=== TASK INSTRUCTIONS ===
Reproduce the wording of the source extract between "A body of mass" and "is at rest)", with both ends included.

=== MATERIAL ===
-------
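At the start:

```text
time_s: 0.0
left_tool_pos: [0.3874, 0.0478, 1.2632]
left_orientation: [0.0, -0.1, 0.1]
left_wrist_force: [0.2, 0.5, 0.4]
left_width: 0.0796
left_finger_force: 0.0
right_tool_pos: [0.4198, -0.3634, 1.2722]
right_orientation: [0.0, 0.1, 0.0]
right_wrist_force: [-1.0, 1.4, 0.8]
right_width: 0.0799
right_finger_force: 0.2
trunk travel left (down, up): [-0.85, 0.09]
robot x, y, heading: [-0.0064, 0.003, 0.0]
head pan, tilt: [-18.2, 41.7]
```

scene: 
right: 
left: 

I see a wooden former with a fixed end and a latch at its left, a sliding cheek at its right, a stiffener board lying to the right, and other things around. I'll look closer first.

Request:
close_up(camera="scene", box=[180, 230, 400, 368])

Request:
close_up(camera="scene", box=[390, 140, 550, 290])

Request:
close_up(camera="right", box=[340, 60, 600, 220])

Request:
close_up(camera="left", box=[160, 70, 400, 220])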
-------
=== SOURCE EXTRACT ===
Question

A body of mass $(4m)$ is lying in $x-y$ plane at rest. It suddenly explodes into three pieces. Two pieces, each of mass $(m)$ move perpendicular to each other with equal speeds $(v)$. The total kinetic energy generated due to explosion is

• A. $mv^2$
• B. $\frac{3}{2}mv^2$
• C. $2mv^2$
• D. $4mv^2$

Answer 1

Answer: (B)

Let $\vec{v}$ be velocity of third piece of mass $2 m$.
Initial momentum, $\vec{p_{i}}=0$ (As the body is at rest)
-------
=== SOLUTION FOR THIS TASK ===
A body of mass $(4m)$ is lying in $x-y$ plane at rest. It suddenly explodes into three pieces. Two pieces, each of mass $(m)$ move perpendicular to each other with equal speeds $(v)$. The total kinetic energy generated due to explosion is

• A. $mv^2$
• B. $\frac{3}{2}mv^2$
• C. $2mv^2$
• D. $4mv^2$

Answer 1

Answer: (B)

Let $\vec{v}$ be velocity of third piece of mass $2 m$.
Initial momentum, $\vec{p_{i}}=0$ (As the body is at rest)